The reversible image display mediums of the electric field drive type and the magnetic drive type used in the following examples are the same as those already described.

The reversible image display medium of the dry chargeable particle containing type may be referred to as “medium TP1”.

The reversible image display medium of the electrophoresis type may be referred to as “medium TP2”.

The reversible image display medium of the twist ball type may be referred to as “medium TP3”.

The reversible image display medium of the magnetic drive type may be referred to as “medium TP4”.

The image formation mode for the normal image display medium such as normal paper may be referred to as a “PP mode”, and

the image formation mode for the reversible image display medium may be referred to as a “TP mode”.

An image forming apparatus A1 in FIG. 6 has a drum-type photosensitive member 211, and also includes a charger (charging roller in this example) 212, an image exposing device 213, a developing device 214, a transfer device (transfer roller in this example) 215 and a cleaner (cleaning blade in this example) 216.

The developing device 214 is of a one-component developing device of a contact type, has a eveloping roller 214a, and accommodates positively chargeable toner. The transfer roller 215 is internally provided with a magnet roller 215a to be driven to rotate.

The photosensitive member 211 is driven to rotate clockwise in the figure by a drive device (not shown). The charging roller 212, developing roller 214a, transfer roller 215 and magnet roller 215a are driven to rotate in predetermined directions, respectively.

A power source PW1 can applies a voltage to the charging roller 212 for charging the photosensitive member.

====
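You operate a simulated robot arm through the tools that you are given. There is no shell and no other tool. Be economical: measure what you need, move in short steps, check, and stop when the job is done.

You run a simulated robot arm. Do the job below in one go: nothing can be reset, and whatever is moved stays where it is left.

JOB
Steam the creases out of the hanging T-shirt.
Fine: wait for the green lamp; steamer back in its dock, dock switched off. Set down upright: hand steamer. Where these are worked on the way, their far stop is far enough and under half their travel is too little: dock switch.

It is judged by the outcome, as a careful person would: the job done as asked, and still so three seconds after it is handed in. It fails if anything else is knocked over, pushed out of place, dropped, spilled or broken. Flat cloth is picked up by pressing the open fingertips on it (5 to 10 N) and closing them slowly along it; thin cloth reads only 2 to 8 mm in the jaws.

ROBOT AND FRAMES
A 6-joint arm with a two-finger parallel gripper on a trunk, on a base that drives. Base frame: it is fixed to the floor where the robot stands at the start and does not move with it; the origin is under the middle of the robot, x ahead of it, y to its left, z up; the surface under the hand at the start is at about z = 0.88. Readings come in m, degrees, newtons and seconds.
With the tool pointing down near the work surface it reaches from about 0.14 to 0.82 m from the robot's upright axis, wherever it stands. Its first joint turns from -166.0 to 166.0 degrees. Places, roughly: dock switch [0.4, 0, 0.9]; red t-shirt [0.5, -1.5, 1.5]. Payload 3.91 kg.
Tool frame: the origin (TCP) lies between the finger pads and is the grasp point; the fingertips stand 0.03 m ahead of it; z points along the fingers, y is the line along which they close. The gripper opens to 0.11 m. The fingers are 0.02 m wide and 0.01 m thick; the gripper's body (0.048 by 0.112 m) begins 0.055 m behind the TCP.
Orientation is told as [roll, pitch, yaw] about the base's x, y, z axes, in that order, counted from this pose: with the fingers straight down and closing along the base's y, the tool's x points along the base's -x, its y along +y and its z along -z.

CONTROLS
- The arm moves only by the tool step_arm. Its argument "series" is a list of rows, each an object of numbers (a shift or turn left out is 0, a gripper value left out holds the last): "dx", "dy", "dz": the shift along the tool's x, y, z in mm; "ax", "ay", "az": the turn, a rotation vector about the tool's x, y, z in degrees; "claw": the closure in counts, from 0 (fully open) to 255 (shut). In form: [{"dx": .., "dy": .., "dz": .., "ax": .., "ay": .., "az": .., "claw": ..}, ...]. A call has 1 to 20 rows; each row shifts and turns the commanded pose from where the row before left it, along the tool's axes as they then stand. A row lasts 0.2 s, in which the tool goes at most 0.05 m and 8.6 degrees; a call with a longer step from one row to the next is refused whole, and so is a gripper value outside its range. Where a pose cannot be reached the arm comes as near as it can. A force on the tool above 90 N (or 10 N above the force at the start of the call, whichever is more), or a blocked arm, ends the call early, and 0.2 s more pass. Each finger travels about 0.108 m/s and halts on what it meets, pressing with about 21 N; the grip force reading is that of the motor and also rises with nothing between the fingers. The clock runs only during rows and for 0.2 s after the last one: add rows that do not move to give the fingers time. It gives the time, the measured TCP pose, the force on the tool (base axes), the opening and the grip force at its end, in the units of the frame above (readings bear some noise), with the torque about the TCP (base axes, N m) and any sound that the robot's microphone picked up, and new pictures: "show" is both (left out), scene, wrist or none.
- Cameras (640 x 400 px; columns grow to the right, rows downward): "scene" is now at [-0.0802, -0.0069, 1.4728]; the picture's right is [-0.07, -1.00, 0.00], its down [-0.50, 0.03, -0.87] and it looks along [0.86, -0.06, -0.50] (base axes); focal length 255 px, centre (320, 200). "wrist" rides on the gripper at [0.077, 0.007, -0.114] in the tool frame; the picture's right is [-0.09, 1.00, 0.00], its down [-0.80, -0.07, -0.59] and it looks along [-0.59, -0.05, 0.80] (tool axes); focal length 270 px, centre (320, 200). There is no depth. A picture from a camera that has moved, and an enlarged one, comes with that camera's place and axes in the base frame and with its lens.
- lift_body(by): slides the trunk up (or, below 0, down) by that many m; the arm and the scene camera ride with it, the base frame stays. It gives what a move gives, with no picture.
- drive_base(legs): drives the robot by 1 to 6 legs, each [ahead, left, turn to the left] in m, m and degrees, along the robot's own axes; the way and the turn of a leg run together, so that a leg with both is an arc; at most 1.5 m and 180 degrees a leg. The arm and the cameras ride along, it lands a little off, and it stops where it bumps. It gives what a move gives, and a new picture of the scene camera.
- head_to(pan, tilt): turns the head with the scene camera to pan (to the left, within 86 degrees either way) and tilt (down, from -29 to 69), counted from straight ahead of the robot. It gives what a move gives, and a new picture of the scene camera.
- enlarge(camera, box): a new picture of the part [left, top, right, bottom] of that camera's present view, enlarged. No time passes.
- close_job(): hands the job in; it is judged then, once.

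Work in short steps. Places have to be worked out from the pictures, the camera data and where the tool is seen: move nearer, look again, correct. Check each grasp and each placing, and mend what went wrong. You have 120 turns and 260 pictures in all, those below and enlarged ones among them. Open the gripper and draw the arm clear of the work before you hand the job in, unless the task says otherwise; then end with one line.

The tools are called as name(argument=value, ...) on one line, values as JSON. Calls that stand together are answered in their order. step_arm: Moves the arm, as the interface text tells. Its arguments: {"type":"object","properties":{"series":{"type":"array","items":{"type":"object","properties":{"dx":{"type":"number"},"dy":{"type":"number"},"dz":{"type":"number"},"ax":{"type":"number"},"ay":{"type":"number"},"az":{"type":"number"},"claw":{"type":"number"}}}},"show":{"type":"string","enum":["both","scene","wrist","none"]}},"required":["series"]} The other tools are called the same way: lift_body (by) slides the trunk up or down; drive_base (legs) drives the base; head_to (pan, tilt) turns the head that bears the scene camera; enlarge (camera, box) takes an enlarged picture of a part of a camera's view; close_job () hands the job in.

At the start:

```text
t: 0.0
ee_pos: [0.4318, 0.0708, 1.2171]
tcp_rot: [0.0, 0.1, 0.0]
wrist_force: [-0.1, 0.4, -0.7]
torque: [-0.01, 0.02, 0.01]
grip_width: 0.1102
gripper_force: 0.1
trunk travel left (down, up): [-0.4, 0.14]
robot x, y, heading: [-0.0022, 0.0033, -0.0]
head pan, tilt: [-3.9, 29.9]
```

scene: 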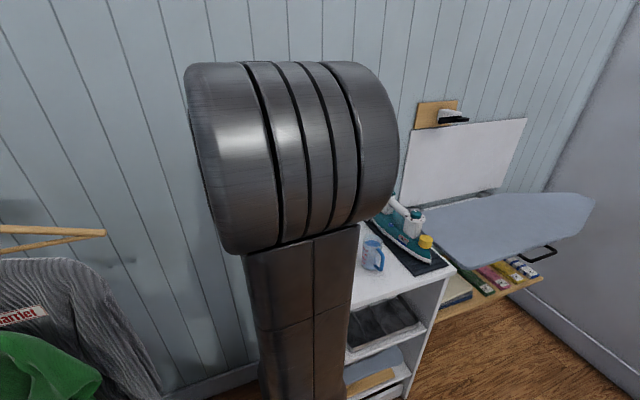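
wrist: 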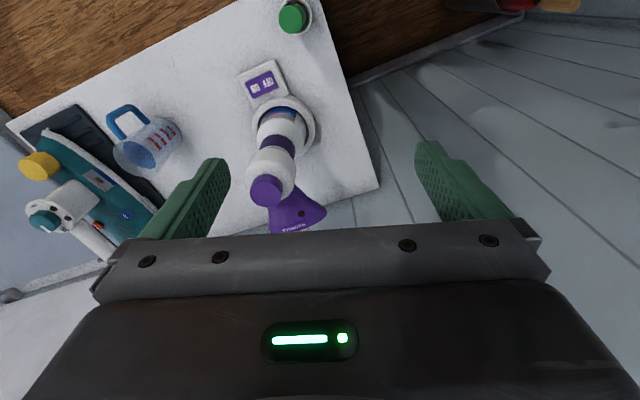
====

The transfer roller 215 can be selectively connected to power sources PW2 and PW3 in accordance with an instruction sent from a controller 271A, which will be described later. The transfer roller 215 can receive from the power source PW2 a transfer voltage for transferring the toner image on the photosensitive member to the medium PP, and can also receive from the power source PW3 a bias voltage for forming an image on the medium TP. The developing roller 214a is supplied with a developing bias from a power source PW4.

The apparatus A1 further includes a timing roller pair 22 located upstream to a nip between the photosensitive member 211 and the transfer roller 215, and further includes an eraser roller pair 270 located upstream to the roller pair 22 as well as one cassette attaching portion CA, which is located upstream to the roller pair 270 for removably attaching a cassette CAS accommodating the image display mediums. The cassette CAS is opposed to a feed roller PR1 for feeding or pulling out the image display medium one by one.

The cassette attaching portion CS is opposed to the medium type detecting device, which will be described later.

The image display medium pulled out from the cassette CAS moves through a medium transportation path 25, and can reach the timing roller pair 22.

The eraser roller pair 270, which is driven to rotate for medium TP, is opposed to the path 25. One of the rollers of the eraser roller pair 270 (upper roller in this example) can be supplied with a bias for image erasing from a power source PW5. The other roller (lower roller in this example) is grounded. At least one of the rollers of the roller pair 270 (lower roller in this example) is internally provided with a magnet roller 270a to be driven to rotate.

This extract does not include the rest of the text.